— SET TASK A —
Take the extracted text and repeat only what runs from "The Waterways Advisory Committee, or" through "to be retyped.".

— EXTRACTED TEXT —
Even if mean high tide levels remain constant, a low-lying island such as Marco, sticking out into the Gulf of Mexico and honeycombed by an estimated 90 miles of canals, must deal with millions of dollars worth of seawall repairs in the decades to come, as the aging structures built in the middle years of the last century reach the end of their useful life and slowly crumble back into the water. As much as 50 miles of the structures are likely to fail within the next 10 years, necessitating vital and costly repair, and with homes built on the lots, both where the seawalls need repair, and on either side, and vacant lots for “staging” harder and harder to come by, this is a situation that affects both waterfront homeowners and the island as a whole.
There has been much talk of “quiet enjoyment” of one’s home at city meetings, and no one wants the noise, mess and inconvenience of having the neighbor’s seawall worked on. Working in its capacity as a citizen forum to provide input to the City Council, the Waterways Advisory Committee has been holding meeting after meeting, going over revised technical specifications for the city’s seawall ordinance, and also the Seawall Owners’ Manual, with everything you wanted to know about care and maintenance of your seawall.
The Waterways Advisory Committee, or WAC, held their most recent meeting Thursday afternoon, seated around a U-shaped table on the side of City Council chambers, after missing their scheduled July meeting. What was on the agenda as the “final” review of the seawall manual was tabled until the next meeting, to give members the opportunity to read it through again after the electronic file for the entire original document, which was lost, had to be retyped.

— DATA —
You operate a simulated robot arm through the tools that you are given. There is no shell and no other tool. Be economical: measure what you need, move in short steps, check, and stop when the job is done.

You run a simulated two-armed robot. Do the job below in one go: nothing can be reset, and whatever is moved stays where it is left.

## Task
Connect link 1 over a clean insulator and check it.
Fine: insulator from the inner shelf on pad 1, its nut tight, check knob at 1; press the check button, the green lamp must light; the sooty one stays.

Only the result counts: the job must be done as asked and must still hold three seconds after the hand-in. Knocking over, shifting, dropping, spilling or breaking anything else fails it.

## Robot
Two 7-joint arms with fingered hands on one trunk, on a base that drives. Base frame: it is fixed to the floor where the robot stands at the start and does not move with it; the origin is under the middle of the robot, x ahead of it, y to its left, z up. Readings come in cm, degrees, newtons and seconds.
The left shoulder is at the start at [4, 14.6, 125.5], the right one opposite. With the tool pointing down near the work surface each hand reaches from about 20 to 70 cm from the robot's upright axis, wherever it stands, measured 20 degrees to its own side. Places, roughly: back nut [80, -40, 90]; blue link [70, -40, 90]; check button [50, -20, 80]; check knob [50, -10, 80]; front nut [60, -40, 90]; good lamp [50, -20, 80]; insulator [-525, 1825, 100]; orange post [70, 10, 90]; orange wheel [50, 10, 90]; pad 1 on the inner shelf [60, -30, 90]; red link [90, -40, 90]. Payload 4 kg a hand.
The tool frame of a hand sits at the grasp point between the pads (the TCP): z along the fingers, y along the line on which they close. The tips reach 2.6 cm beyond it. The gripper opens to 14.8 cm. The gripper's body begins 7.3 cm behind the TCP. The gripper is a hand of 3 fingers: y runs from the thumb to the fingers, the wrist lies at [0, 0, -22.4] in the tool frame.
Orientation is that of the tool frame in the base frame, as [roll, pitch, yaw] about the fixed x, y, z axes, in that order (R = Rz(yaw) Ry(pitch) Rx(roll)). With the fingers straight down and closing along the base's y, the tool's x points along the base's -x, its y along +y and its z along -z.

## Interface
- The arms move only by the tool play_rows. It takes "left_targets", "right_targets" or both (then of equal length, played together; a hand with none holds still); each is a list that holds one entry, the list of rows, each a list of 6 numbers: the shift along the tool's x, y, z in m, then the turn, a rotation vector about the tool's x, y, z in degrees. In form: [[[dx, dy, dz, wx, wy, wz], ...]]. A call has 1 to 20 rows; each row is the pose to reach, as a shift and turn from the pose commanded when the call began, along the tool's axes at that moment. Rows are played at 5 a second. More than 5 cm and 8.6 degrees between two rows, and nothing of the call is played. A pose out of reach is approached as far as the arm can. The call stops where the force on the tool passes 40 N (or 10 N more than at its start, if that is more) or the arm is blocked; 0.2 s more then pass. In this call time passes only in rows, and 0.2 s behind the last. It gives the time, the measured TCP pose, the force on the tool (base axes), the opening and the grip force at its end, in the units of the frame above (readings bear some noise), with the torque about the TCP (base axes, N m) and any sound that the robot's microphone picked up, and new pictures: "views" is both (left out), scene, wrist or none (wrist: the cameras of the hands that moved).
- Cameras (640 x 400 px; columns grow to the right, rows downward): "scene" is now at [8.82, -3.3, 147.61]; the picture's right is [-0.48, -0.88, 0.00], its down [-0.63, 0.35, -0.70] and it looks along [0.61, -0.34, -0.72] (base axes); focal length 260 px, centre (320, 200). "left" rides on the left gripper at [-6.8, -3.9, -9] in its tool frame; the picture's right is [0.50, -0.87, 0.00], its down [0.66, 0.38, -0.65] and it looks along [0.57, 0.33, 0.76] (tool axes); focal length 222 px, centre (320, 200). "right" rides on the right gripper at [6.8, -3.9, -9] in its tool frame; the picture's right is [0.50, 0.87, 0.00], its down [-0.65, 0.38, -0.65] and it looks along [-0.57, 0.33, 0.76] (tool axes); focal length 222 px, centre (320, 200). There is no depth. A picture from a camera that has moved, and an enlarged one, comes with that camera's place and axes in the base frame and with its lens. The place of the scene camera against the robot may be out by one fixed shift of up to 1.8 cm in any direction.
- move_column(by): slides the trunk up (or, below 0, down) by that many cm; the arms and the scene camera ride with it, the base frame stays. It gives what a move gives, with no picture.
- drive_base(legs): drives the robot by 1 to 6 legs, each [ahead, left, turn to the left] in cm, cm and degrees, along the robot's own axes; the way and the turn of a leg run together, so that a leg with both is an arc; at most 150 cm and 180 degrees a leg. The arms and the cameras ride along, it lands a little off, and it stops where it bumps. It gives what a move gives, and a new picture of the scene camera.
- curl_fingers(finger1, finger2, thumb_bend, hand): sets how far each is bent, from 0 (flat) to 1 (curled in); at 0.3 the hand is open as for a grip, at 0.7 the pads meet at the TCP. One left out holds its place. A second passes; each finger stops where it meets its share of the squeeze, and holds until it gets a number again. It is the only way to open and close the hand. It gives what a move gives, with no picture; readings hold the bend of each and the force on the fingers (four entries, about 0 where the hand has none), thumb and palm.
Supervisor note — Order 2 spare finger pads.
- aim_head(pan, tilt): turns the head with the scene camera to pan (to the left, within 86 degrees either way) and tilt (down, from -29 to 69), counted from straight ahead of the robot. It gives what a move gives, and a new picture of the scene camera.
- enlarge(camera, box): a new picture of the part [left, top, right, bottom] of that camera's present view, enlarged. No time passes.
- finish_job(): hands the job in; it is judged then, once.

— SET TASK B —
With the first line being the one containing "Supervisor note — Order 2 spare finger pads." and the last line the one containing "- aim_head(pan, tilt): turns", transcribe exactly the lines above that fall in that range.

— FULL ANSWER A —
The Waterways Advisory Committee, or WAC, held their most recent meeting Thursday afternoon, seated around a U-shaped table on the side of City Council chambers, after missing their scheduled July meeting. What was on the agenda as the “final” review of the seawall manual was tabled until the next meeting, to give members the opportunity to read it through again after the electronic file for the entire original document, which was lost, had to be retyped.

— FULL ANSWER B —
Supervisor note — Order 2 spare finger pads.
- aim_head(pan, tilt): turns the head with the scene camera to pan (to the left, within 86 degrees either way) and tilt (down, from -29 to 69), counted from straight ahead of the robot. It gives what a move gives, and a new picture of the scene camera.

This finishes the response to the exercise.